Bali bomber could be released in days, law official says

FILE PHOTO: Umar Patek (front) walks away following a consultation with his lawyers after judges delivered the verdict on him in a West Jakarta court June 21, 2012. REUTERS/Supri/File Photo

An Indonesian man jailed for his role in the deadly 2002 Bali bombings that killed hundreds of people could be released on parole in the coming days after the latest reduction in his sentencing, a law official said on Friday.

Umar Patek, a member of the Al Qaeda-linked militant group Jemaah Islamiyah, was sentenced to 20 years jail by an Indonesian court in 2012 after he was found guilty of mixing bombs that ripped through two Bali nightclubs a decade earlier, killing 202 people.
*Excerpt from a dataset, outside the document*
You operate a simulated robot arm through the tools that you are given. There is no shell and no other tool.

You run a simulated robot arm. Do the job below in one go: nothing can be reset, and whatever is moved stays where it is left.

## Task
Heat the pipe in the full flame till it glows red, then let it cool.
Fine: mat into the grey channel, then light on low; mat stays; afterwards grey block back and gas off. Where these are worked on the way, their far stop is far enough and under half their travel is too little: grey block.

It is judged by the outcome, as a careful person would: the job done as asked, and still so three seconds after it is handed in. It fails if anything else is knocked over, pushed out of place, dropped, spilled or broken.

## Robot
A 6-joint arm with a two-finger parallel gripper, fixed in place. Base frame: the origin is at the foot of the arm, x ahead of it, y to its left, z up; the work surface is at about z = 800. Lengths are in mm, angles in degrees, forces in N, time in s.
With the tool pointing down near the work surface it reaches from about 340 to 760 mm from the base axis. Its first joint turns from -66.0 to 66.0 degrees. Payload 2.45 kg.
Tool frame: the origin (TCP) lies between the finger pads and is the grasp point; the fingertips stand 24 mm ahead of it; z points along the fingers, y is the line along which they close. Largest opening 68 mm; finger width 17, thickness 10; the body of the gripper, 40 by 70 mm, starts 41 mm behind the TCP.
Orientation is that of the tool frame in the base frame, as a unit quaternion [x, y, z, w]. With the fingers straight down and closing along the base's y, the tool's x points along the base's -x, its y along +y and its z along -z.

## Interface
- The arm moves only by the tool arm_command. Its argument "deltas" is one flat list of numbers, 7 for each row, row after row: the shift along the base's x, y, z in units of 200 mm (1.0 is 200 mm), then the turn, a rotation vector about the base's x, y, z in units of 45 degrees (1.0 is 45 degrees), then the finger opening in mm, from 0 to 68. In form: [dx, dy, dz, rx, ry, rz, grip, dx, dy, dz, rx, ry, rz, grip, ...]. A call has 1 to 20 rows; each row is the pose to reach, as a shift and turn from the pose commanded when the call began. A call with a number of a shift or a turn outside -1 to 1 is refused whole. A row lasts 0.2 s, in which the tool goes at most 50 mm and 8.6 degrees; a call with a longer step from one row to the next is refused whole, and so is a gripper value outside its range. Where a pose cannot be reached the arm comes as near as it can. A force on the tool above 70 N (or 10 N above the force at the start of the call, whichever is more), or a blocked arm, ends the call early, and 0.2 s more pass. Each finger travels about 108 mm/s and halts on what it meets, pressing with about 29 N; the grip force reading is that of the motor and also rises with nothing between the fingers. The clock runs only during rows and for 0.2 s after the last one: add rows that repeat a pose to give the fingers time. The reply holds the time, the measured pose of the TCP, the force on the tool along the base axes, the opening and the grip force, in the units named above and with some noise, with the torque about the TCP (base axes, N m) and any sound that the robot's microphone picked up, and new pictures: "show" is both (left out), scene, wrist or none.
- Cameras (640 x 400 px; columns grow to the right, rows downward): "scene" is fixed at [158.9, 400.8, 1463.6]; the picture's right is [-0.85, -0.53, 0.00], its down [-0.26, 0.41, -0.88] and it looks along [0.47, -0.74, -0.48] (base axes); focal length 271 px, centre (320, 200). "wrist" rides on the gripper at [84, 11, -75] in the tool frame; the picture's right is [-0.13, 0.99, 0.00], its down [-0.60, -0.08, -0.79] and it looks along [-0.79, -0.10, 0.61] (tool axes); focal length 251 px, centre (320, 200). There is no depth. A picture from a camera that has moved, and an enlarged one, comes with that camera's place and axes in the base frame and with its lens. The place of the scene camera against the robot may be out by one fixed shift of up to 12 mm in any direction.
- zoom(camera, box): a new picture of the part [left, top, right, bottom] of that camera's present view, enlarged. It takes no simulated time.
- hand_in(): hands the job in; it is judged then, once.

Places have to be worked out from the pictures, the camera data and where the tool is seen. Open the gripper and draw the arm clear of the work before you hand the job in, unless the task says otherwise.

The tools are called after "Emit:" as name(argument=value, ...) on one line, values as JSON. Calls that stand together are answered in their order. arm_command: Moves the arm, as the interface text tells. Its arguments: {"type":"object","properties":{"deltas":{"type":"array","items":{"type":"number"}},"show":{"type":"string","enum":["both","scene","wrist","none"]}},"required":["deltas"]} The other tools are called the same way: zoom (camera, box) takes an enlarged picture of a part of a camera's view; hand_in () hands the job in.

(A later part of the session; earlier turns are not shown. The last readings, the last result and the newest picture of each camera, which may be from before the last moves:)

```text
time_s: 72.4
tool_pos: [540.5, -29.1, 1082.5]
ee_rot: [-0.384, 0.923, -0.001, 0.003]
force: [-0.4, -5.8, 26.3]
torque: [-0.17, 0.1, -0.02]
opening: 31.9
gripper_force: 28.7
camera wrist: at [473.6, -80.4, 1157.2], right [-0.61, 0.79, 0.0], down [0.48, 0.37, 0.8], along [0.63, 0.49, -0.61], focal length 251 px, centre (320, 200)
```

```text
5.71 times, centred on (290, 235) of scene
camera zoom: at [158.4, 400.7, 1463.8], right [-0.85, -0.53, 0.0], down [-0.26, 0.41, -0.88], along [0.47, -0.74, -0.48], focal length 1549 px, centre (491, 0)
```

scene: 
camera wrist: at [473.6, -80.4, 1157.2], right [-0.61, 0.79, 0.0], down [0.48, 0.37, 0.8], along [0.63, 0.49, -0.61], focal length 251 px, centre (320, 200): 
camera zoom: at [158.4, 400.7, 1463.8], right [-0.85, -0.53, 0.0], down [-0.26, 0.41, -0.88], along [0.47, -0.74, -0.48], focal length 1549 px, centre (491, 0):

Patek, who was also convicted for his role in deadly church bombings in 2000, was granted a five-month reduction as part of a series of remissions regularly given to inmates on Indonesia's independence day on Aug 17.

Zaeroji, head of the law and human rights office in East Java where Patek is jailed, told Reuters that the bomber was now eligible for parole this month because he had served two-thirds of his sentence after a series of such reductions.

The matter has been passed to the central government for final approval, he said.

"We have proposed this to the justice and human rights ministry and from there it will be decided," said Zaeroji, who goes by one name.

The justice and human rights ministry did not respond to a request for comment from Reuters.

The decision has sparked concern in Australia where Prime Minister Anthony Albanese said Patek's release would have a devastating impact on the victims' families.

"We lost 88 Australians in that terrorist attack, and it was a barbaric attack," Albanese told reporters in Queensland.

"They have a system whereby when anniversaries occur, quite often sentences are reduced and commuted for people. But when it comes to someone who's committed such a heinous crime, a designer and maker of a bomb designed to kill people, to kill and maim, then we have a very strong view," he said.

Albanese said his government will make diplomatic contact with Indonesia over the case.

On the run for nine years, there had been a $1 million dollar bounty on Patek's head before he was finally apprehended in Abbottabad, Pakistan, in 2011, in the same town where Osama bin Laden was killed several months after his arrest.

Bali bombing mastermind Hambali, also known as Encep Nurjaman, is currently detained at Guantanamo Bay in Cuba and has been awaiting trial since 2006.